Post-cards from the Road “XX到此一游” 球过留痕,人过留名
我们的高尔夫之旅每年都有16个人,在北密歇根每天打36洞。我们把这叫做“绿夹克休闲之旅”――我们的正式比赛是两两一组打最佳球位,冠军可以保留绿夹克到第二年。获胜者会被名字绣在上一届冠军名字的后面。 穿上绿夹克后有很多好处:不但赢了钱,其他人还要请你吃一顿晚餐;而且第二年的时候你能够挑选最好的房间,并穿上绿夹克为第二年的比赛开出第一个球。 不过最后一点也算不上什么好处。今年,多次穿上绿夹克的卫冕冠军克雷格・克尔曼在众目睽睽之下走上发球台――就是说其他15个人围着发球台,他开出了我们见过的最糟糕的一个球。克尔曼恨不能找个地缝钻进去,那个球直接向左滚出了大概16英尺,滚下发球台,然后不见了。 我不是在开玩笑,当时每个人都狂笑起来,整整过了5分钟,克尔曼才重新振作起来开第二个球。 (John Tetzlaff,密歇根)

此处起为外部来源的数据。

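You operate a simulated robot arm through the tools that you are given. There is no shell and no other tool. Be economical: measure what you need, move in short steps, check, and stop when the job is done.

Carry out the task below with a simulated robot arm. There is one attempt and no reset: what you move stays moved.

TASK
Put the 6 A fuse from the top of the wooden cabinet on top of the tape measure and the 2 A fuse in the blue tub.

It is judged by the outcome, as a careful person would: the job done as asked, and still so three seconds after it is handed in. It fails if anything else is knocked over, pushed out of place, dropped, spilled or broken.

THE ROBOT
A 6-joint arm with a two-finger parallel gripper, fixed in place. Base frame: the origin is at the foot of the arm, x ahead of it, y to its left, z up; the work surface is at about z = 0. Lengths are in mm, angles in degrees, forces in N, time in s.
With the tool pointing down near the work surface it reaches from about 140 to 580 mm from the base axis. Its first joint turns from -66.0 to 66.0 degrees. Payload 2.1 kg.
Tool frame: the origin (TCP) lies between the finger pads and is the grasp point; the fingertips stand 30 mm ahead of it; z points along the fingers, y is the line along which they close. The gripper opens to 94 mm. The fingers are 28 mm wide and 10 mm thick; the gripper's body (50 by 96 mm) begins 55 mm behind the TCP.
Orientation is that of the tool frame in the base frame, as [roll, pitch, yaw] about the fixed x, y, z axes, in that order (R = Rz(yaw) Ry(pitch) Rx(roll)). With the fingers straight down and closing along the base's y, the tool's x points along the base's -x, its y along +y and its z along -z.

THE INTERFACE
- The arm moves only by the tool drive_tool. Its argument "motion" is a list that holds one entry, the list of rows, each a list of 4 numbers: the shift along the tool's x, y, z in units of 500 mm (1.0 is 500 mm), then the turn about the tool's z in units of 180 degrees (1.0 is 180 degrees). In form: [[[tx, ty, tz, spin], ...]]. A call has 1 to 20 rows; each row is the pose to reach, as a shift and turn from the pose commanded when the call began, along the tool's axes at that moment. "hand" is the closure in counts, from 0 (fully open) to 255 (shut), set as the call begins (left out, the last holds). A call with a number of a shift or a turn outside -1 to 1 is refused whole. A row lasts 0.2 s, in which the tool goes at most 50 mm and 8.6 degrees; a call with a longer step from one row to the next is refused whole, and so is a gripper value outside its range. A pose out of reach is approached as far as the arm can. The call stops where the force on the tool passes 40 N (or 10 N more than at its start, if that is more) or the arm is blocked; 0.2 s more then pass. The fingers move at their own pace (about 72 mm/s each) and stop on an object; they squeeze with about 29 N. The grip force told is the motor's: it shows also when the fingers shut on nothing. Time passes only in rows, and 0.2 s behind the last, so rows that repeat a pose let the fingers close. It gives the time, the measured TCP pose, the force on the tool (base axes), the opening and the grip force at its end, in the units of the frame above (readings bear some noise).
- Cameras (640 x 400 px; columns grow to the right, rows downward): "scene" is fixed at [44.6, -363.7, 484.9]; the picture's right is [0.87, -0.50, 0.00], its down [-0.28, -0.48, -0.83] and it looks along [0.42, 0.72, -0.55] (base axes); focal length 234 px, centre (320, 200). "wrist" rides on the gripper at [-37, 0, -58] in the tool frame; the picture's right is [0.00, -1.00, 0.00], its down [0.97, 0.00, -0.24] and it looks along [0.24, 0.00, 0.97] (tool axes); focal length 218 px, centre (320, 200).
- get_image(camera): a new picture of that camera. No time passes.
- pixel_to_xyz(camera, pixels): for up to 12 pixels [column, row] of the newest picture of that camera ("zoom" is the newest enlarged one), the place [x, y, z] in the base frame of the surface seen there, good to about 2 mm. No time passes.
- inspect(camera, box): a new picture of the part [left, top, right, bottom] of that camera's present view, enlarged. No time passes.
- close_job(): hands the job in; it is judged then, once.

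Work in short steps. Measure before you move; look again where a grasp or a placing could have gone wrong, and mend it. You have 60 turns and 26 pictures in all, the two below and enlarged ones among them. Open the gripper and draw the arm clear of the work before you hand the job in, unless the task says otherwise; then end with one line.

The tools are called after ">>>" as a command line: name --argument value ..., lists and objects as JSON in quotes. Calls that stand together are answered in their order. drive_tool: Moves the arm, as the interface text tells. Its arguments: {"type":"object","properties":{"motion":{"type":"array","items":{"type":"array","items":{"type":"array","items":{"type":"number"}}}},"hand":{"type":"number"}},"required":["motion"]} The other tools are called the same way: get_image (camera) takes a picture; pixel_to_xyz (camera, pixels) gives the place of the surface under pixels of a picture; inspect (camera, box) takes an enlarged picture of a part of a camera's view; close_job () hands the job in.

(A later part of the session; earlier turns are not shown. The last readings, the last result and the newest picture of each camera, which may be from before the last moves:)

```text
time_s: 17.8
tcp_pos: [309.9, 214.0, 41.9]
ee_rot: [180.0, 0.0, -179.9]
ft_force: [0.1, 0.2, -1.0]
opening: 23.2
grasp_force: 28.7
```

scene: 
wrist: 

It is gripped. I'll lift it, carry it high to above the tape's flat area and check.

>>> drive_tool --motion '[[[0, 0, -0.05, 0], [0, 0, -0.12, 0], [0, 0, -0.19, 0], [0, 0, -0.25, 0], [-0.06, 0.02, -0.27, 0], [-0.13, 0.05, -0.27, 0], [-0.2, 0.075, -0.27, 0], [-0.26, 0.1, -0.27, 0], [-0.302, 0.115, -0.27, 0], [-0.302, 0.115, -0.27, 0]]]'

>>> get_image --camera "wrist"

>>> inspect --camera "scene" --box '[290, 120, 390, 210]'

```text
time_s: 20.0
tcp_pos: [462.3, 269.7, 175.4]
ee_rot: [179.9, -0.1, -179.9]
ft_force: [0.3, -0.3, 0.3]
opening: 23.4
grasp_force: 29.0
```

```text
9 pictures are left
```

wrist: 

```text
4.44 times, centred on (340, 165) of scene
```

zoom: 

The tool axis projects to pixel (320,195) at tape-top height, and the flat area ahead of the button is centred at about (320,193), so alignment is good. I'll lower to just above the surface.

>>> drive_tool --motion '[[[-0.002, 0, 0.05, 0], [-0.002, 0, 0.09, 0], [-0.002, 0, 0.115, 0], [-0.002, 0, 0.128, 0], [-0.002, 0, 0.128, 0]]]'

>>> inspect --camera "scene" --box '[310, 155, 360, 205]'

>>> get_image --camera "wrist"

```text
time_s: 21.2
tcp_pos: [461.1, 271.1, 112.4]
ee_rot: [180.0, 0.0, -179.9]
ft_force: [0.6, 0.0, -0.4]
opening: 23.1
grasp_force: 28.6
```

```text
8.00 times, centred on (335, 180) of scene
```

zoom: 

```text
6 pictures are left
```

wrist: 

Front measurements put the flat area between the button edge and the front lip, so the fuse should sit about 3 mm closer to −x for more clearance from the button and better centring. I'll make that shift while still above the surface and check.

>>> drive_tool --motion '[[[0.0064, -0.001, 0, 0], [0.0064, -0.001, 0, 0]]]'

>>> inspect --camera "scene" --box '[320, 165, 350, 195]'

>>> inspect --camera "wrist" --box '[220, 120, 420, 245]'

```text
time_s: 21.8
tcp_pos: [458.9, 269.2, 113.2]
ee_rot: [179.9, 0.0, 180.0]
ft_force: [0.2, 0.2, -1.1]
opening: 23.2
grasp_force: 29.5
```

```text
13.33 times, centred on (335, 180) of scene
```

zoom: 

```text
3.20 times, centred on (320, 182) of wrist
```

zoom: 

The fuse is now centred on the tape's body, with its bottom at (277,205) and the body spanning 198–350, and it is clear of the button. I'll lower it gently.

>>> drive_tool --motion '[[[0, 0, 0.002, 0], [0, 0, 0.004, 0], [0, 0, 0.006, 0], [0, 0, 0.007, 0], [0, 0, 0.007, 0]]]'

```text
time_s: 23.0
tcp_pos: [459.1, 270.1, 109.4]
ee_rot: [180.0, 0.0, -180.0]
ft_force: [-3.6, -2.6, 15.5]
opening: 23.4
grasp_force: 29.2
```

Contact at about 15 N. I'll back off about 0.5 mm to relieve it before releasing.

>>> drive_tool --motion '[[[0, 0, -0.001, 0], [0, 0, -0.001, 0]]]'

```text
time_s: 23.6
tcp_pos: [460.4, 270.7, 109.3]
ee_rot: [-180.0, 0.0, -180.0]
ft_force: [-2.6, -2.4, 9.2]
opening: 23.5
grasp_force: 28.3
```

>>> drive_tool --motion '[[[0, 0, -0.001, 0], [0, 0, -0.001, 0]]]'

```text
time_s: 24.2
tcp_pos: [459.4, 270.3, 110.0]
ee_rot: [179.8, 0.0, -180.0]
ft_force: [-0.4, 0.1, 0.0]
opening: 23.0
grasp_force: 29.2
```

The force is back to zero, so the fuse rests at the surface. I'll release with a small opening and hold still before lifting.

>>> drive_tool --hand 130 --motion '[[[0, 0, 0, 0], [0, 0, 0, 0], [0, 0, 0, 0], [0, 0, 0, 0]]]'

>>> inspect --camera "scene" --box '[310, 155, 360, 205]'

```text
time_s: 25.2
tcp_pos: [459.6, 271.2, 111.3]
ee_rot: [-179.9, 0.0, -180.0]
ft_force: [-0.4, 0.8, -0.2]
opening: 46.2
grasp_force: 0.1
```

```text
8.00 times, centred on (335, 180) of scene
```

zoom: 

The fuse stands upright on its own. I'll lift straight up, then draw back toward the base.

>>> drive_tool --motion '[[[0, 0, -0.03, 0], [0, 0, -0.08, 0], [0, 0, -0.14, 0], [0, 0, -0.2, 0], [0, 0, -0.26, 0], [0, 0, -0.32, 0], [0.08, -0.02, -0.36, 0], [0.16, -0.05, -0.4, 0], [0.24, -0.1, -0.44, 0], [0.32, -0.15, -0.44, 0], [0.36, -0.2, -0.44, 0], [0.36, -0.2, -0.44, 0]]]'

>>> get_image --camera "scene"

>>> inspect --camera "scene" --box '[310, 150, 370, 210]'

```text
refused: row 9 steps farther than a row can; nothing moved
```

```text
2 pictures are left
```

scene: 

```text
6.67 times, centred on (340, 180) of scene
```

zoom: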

我们旅行叫做“麦克弗森杯”。本来还有个别的名字,但为了纪念去年去世的一个朋友,大伙决定把名字改了。我们一共有16个人,这一旅行已经进行了八九年,通常是劳动节过后的周末开始,因为在那个时候去打球都会省钱些。我们去过佐治亚州的海岛、去过希尔顿海德、去过道福斯科岛、去过田纳西州的巨石阵,还去过密西西比的老威弗利。 我们比赛非常认真,不过我们不赌钱。一般我们会分成两组:阿拉巴马队和阿巴拉契亚队,为队际分数而战。 不过我们还是有个会让团队中某一个人开销很大的传统。周五晚上我们会举行开幕晚宴,晚宴上会玩一个叫做“信用卡左轮”的游戏。吃完饭后,16个人起立,把自己的信用卡投进一个篮子里。然后,侍者会每次从里面拿出一张并念出名字。倒数第二个名字的人负责给今晚的小费,而倒数第一个名字的人则负责其它所有,通常在500美元左右。这个游戏很有趣(我说这话当然很轻松,因为迄今为止我还没输过)。每次名字念出来的时候都是有人欢喜有人愁。 (Allen Baker,阿拉巴马)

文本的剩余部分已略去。